◆ Excerpt provided ◆

I had a colleague who watches a lot of Fox News. He and I were having lunch together one day. He was very angry. Did I know, he asked me, that Obama planned to raise his income taxes? Yes, I had heard that there was a proposal to eliminate the Bush tax cuts on people like you and me and everyone else in this room, and I didn't think that was a bad idea since we needed more revenue.

"Well, that's not all," and then he went on to list five or six other taxes. And David Paterson, who was then the governor of our state, had plans of his own, and he listed all those.

I told him I hadn't heard about any of that. He seemed shocked and even more agitated that I hadn't heard about it.

I said, "Do you know why I don't follow that very carefully? Because I don't think it matters very much."

He's a very prosperous guy. I'm way more prosperous than I ever dreamed I would be. We each have successful textbooks and other sources of income that rain down on us that we hadn't anticipated.

I said, "Is there any chance the legislature is going to do anything that is going to compromise your ability to buy what you need?"

He said, "They wouldn't dare do that, of course."

"Well, then the only thing left to worry about is, are they going to compromise your ability to buy what you want?"

He said, "Yes."

"Well, what determines whether you can buy what you want? The kinds of things you want when you are at our income level are the kinds of things others like us want. They're in scarce supply." (For people in this room, you want an apartment with a view of the park, I guess, or a view of the river, of the bridges.) "There are only so many of them to go around. You've got to outbid people like yourself to get them. If they raise taxes on the people you are bidding against and on you, what's the effect on who gets those things?"

He was forced to concede, "Well, I guess there's no effect. The same things go to the same people as before."

I said, "That's why I'm not worried about this. We've got things we need to do. The roads are riddled with potholes, the infrastructure is decaying all around us, there are sewer systems that are failing in most cities (New York had a big failure just recently), water systems are failing, bridges. During the last campaign, Ed Rendell had a press conference. He identified 6,000 bridges in Pennsylvania that were structurally deficient. The motorists who were on that bridge on I-35 that collapsed into the Mississippi, some of them were poor but others were rich.

"People like you and me," I told him, "have an interest in doing that work. The political dialogue doesn't let us even talk about doing that work."

I propose that we spend a lot of money fixing the infrastructure. That is, as far as we know, the surest way out of the current downturn. The current downturn is problematic because there is not enough spending.

◆ Information supplied ◆
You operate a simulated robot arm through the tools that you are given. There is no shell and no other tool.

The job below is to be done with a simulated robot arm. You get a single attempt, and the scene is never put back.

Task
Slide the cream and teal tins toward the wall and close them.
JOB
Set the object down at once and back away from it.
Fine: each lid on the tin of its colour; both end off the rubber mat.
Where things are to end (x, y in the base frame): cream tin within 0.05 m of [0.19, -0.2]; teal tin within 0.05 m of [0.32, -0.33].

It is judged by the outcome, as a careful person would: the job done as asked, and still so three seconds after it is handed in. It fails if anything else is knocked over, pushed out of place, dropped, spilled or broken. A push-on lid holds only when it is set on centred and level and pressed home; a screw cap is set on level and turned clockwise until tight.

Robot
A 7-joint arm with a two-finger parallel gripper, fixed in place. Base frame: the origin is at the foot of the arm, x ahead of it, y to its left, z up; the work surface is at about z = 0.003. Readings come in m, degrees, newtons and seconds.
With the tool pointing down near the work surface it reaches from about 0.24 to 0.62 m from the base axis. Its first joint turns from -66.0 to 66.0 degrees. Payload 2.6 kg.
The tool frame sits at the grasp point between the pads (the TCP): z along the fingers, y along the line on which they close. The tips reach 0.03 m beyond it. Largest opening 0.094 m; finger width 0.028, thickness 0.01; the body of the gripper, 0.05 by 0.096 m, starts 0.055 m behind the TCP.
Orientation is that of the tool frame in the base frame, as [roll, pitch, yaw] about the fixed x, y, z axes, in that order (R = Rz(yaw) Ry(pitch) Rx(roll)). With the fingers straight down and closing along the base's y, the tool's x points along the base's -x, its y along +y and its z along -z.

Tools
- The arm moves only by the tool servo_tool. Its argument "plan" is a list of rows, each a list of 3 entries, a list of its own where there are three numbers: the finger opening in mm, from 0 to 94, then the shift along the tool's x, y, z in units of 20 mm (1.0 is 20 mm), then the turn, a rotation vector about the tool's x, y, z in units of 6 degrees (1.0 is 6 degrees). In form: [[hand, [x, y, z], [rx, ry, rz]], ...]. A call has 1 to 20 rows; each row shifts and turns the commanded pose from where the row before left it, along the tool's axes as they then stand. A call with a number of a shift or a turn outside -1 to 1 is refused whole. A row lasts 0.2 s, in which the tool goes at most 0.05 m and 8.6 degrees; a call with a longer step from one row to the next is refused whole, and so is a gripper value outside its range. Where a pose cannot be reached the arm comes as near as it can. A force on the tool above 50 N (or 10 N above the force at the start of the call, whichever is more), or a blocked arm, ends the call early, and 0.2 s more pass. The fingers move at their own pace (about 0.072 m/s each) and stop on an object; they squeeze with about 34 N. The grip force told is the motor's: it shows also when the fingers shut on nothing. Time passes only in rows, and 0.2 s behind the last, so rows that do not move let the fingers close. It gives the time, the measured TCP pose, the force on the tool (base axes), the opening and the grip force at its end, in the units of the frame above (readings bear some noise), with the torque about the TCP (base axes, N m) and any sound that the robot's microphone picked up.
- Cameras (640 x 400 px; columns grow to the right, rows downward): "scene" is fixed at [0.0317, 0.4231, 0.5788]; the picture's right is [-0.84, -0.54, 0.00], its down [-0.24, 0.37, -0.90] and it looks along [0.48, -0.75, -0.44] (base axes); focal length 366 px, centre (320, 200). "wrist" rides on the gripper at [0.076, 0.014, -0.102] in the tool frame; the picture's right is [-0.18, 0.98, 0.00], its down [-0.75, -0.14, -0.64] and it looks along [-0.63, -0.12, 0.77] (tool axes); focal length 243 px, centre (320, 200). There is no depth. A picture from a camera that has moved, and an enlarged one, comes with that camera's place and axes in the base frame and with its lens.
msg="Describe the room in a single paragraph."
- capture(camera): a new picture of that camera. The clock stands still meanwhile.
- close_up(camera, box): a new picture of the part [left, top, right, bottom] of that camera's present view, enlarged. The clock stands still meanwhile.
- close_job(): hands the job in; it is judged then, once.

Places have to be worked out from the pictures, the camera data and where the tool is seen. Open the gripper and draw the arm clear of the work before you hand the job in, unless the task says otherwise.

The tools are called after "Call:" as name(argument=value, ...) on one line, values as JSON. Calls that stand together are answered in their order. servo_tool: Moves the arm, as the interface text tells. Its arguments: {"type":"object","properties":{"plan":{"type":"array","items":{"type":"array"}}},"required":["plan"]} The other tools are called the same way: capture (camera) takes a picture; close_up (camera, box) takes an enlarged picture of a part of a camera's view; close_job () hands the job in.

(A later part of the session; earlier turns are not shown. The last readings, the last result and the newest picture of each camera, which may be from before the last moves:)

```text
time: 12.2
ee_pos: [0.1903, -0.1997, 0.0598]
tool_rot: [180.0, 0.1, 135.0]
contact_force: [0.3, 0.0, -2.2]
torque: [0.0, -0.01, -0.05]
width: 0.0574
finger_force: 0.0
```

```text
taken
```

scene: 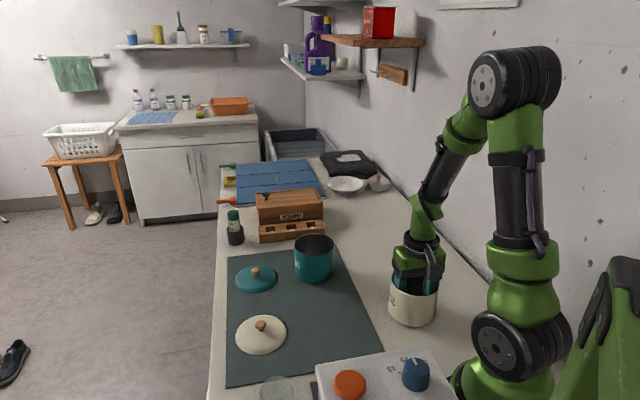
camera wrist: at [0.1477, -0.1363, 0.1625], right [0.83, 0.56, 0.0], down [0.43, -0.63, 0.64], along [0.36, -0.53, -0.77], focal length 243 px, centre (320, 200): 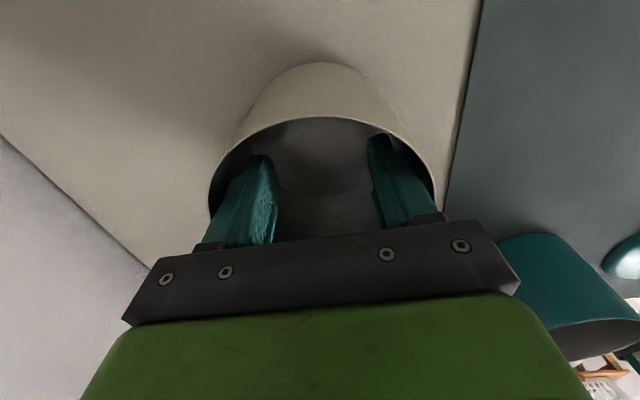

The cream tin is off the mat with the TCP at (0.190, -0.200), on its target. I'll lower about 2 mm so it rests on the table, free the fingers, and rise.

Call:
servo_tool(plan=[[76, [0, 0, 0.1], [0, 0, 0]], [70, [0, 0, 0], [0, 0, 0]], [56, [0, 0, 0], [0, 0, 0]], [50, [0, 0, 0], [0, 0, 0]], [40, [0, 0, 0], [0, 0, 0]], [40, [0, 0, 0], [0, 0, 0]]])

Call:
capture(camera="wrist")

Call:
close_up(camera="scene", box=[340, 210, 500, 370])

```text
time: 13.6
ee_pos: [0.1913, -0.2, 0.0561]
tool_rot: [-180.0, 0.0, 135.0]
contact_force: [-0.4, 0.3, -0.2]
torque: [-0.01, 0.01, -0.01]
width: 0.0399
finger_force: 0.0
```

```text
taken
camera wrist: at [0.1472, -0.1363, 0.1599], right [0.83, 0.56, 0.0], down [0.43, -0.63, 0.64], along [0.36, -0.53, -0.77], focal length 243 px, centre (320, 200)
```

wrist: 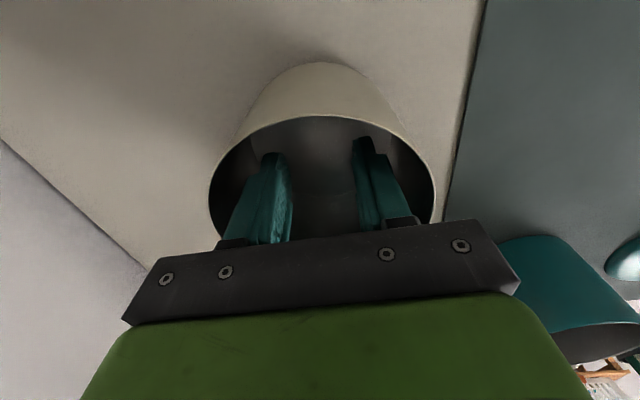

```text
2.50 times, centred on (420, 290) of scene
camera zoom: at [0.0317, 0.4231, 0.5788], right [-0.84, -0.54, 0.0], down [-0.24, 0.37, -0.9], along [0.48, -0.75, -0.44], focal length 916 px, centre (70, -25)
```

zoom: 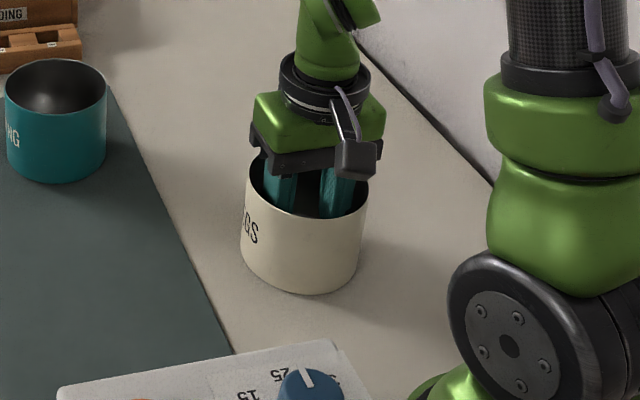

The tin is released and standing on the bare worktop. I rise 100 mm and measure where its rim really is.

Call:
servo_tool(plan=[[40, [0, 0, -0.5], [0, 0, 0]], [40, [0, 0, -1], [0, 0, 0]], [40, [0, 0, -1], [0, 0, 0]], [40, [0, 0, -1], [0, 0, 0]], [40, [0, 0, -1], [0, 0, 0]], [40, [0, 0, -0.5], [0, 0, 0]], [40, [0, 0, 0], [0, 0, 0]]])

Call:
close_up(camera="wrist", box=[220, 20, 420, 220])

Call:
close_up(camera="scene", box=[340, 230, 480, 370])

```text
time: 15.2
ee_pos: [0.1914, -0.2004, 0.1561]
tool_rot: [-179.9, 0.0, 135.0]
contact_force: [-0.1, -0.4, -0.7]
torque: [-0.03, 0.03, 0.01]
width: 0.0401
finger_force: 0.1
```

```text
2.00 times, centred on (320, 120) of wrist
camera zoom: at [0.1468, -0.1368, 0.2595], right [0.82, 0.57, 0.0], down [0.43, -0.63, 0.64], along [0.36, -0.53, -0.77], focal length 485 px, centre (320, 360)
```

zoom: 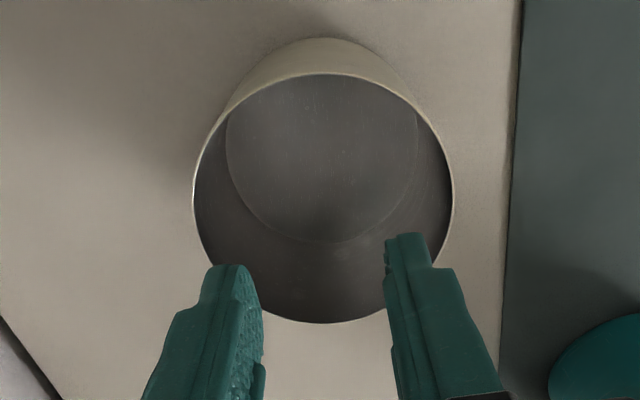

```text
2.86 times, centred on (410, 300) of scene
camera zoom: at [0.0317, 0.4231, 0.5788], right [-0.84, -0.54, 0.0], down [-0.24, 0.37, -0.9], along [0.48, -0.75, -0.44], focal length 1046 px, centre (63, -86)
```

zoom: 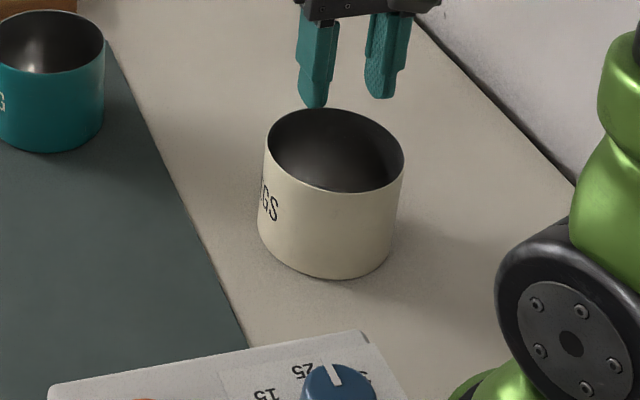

◆ Direction ◆
Take up the excerpt provided again after its last words.

◆ Response ◆
That is what always happens in the wake of a financial crisis. Consumers hold back. They have debt to work down. They are afraid they will lose their jobs. They are not going to spend.

Businesses hold back. Why should they invest? They've already got more capacity than they need to sell what people want to buy.

What does that leave? If you took macroeconomics years ago, you remember Y = C + I + G; consumption plus investment plus government spending, that's the national income. C and I aren't going anywhere. That leaves G.

Keynes was an academic. I wish he hadn't used this example. He said it would be better to hire people to dig holes and fill them back up again, than to do nothing. But I think that example kind of planted the idea: Oh, government stimulus, that's wasted money.

There are pressing things that need to be done. The American Society for Civil Engineers did a report card on American infrastructure recently. They identified $2.2 trillion of projects that need to be undertaken, just to get caught up with deferred maintenance.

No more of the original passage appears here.